* STATED TASK *
Return all of the lines below exactly as they are.

* PROVIDED MATERIAL *

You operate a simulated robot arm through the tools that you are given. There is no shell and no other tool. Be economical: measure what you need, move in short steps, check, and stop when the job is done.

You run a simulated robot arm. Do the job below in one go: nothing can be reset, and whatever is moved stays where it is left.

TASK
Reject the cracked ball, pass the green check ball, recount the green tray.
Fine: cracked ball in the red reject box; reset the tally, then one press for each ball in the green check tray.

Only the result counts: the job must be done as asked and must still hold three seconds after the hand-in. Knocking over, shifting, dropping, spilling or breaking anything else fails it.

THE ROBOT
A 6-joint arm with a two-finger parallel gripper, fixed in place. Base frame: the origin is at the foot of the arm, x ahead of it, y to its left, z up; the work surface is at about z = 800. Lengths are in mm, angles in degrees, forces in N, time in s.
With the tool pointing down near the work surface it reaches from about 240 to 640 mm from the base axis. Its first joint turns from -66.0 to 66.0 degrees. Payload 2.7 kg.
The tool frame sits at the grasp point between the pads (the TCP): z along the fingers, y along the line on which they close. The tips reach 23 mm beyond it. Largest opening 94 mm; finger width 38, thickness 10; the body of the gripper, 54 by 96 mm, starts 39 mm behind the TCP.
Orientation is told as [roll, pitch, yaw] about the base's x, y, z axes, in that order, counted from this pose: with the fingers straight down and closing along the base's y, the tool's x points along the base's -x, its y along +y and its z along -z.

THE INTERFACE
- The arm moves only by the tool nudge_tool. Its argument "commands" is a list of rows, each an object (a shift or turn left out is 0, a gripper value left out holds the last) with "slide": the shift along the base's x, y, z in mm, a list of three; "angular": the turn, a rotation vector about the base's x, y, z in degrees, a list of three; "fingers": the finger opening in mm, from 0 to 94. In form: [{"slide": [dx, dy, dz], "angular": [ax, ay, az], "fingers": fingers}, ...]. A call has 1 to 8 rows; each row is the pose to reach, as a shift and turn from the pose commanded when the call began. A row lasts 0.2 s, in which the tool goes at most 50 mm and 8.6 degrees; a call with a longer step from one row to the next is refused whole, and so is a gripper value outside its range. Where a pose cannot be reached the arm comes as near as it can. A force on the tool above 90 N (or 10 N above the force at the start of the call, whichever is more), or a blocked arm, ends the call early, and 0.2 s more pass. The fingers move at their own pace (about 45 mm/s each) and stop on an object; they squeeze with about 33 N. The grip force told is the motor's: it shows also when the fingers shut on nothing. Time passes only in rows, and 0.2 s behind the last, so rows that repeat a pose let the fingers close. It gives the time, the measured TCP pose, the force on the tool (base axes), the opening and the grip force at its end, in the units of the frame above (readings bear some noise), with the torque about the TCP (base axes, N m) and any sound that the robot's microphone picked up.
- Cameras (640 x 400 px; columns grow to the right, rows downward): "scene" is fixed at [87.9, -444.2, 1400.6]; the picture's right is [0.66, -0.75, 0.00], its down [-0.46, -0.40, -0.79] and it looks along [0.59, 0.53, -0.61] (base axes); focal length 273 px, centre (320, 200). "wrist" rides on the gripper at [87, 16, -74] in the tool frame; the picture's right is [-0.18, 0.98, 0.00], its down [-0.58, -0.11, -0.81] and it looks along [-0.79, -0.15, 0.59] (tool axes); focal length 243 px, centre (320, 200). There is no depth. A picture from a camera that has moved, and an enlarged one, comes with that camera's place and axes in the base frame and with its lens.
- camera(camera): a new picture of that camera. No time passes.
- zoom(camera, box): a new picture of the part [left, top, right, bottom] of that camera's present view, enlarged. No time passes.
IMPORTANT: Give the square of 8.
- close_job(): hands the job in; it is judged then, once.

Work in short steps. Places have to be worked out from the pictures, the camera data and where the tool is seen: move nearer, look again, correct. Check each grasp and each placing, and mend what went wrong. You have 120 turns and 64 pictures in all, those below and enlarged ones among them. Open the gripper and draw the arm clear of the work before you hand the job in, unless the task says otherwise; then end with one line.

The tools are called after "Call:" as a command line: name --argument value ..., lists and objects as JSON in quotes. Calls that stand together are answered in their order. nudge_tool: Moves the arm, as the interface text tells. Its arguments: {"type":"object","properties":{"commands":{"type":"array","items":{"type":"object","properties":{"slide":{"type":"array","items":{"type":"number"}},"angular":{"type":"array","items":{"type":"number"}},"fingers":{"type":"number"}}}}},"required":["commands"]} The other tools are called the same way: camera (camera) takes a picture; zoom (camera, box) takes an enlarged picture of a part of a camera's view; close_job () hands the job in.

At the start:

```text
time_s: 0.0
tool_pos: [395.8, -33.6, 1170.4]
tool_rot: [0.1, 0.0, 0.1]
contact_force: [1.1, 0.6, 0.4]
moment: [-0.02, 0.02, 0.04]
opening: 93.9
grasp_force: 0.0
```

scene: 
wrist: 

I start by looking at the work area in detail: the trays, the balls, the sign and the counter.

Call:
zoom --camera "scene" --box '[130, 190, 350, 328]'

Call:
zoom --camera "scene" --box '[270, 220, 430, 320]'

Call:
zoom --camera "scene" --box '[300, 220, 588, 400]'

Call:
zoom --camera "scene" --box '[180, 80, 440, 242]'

* SOLUTION TO THE EXERCISE *
You operate a simulated robot arm through the tools that you are given. There is no shell and no other tool. Be economical: measure what you need, move in short steps, check, and stop when the job is done.

You run a simulated robot arm. Do the job below in one go: nothing can be reset, and whatever is moved stays where it is left.

TASK
Reject the cracked ball, pass the green check ball, recount the green tray.
Fine: cracked ball in the red reject box; reset the tally, then one press for each ball in the green check tray.

Only the result counts: the job must be done as asked and must still hold three seconds after the hand-in. Knocking over, shifting, dropping, spilling or breaking anything else fails it.

THE ROBOT
A 6-joint arm with a two-finger parallel gripper, fixed in place. Base frame: the origin is at the foot of the arm, x ahead of it, y to its left, z up; the work surface is at about z = 800. Lengths are in mm, angles in degrees, forces in N, time in s.
With the tool pointing down near the work surface it reaches from about 240 to 640 mm from the base axis. Its first joint turns from -66.0 to 66.0 degrees. Payload 2.7 kg.
The tool frame sits at the grasp point between the pads (the TCP): z along the fingers, y along the line on which they close. The tips reach 23 mm beyond it. Largest opening 94 mm; finger width 38, thickness 10; the body of the gripper, 54 by 96 mm, starts 39 mm behind the TCP.
Orientation is told as [roll, pitch, yaw] about the base's x, y, z axes, in that order, counted from this pose: with the fingers straight down and closing along the base's y, the tool's x points along the base's -x, its y along +y and its z along -z.

THE INTERFACE
- The arm moves only by the tool nudge_tool. Its argument "commands" is a list of rows, each an object (a shift or turn left out is 0, a gripper value left out holds the last) with "slide": the shift along the base's x, y, z in mm, a list of three; "angular": the turn, a rotation vector about the base's x, y, z in degrees, a list of three; "fingers": the finger opening in mm, from 0 to 94. In form: [{"slide": [dx, dy, dz], "angular": [ax, ay, az], "fingers": fingers}, ...]. A call has 1 to 8 rows; each row is the pose to reach, as a shift and turn from the pose commanded when the call began. A row lasts 0.2 s, in which the tool goes at most 50 mm and 8.6 degrees; a call with a longer step from one row to the next is refused whole, and so is a gripper value outside its range. Where a pose cannot be reached the arm comes as near as it can. A force on the tool above 90 N (or 10 N above the force at the start of the call, whichever is more), or a blocked arm, ends the call early, and 0.2 s more pass. The fingers move at their own pace (about 45 mm/s each) and stop on an object; they squeeze with about 33 N. The grip force told is the motor's: it shows also when the fingers shut on nothing. Time passes only in rows, and 0.2 s behind the last, so rows that repeat a pose let the fingers close. It gives the time, the measured TCP pose, the force on the tool (base axes), the opening and the grip force at its end, in the units of the frame above (readings bear some noise), with the torque about the TCP (base axes, N m) and any sound that the robot's microphone picked up.
- Cameras (640 x 400 px; columns grow to the right, rows downward): "scene" is fixed at [87.9, -444.2, 1400.6]; the picture's right is [0.66, -0.75, 0.00], its down [-0.46, -0.40, -0.79] and it looks along [0.59, 0.53, -0.61] (base axes); focal length 273 px, centre (320, 200). "wrist" rides on the gripper at [87, 16, -74] in the tool frame; the picture's right is [-0.18, 0.98, 0.00], its down [-0.58, -0.11, -0.81] and it looks along [-0.79, -0.15, 0.59] (tool axes); focal length 243 px, centre (320, 200). There is no depth. A picture from a camera that has moved, and an enlarged one, comes with that camera's place and axes in the base frame and with its lens.
- camera(camera): a new picture of that camera. No time passes.
- zoom(camera, box): a new picture of the part [left, top, right, bottom] of that camera's present view, enlarged. No time passes.
IMPORTANT: Give the square of 8.
- close_job(): hands the job in; it is judged then, once.

Work in short steps. Places have to be worked out from the pictures, the camera data and where the tool is seen: move nearer, look again, correct. Check each grasp and each placing, and mend what went wrong. You have 120 turns and 64 pictures in all, those below and enlarged ones among them. Open the gripper and draw the arm clear of the work before you hand the job in, unless the task says otherwise; then end with one line.

The tools are called after "Call:" as a command line: name --argument value ..., lists and objects as JSON in quotes. Calls that stand together are answered in their order. nudge_tool: Moves the arm, as the interface text tells. Its arguments: {"type":"object","properties":{"commands":{"type":"array","items":{"type":"object","properties":{"slide":{"type":"array","items":{"type":"number"}},"angular":{"type":"array","items":{"type":"number"}},"fingers":{"type":"number"}}}}},"required":["commands"]} The other tools are called the same way: camera (camera) takes a picture; zoom (camera, box) takes an enlarged picture of a part of a camera's view; close_job () hands the job in.

At the start:

```text
time_s: 0.0
tool_pos: [395.8, -33.6, 1170.4]
tool_rot: [0.1, 0.0, 0.1]
contact_force: [1.1, 0.6, 0.4]
moment: [-0.02, 0.02, 0.04]
opening: 93.9
grasp_force: 0.0
```

scene: 
wrist: 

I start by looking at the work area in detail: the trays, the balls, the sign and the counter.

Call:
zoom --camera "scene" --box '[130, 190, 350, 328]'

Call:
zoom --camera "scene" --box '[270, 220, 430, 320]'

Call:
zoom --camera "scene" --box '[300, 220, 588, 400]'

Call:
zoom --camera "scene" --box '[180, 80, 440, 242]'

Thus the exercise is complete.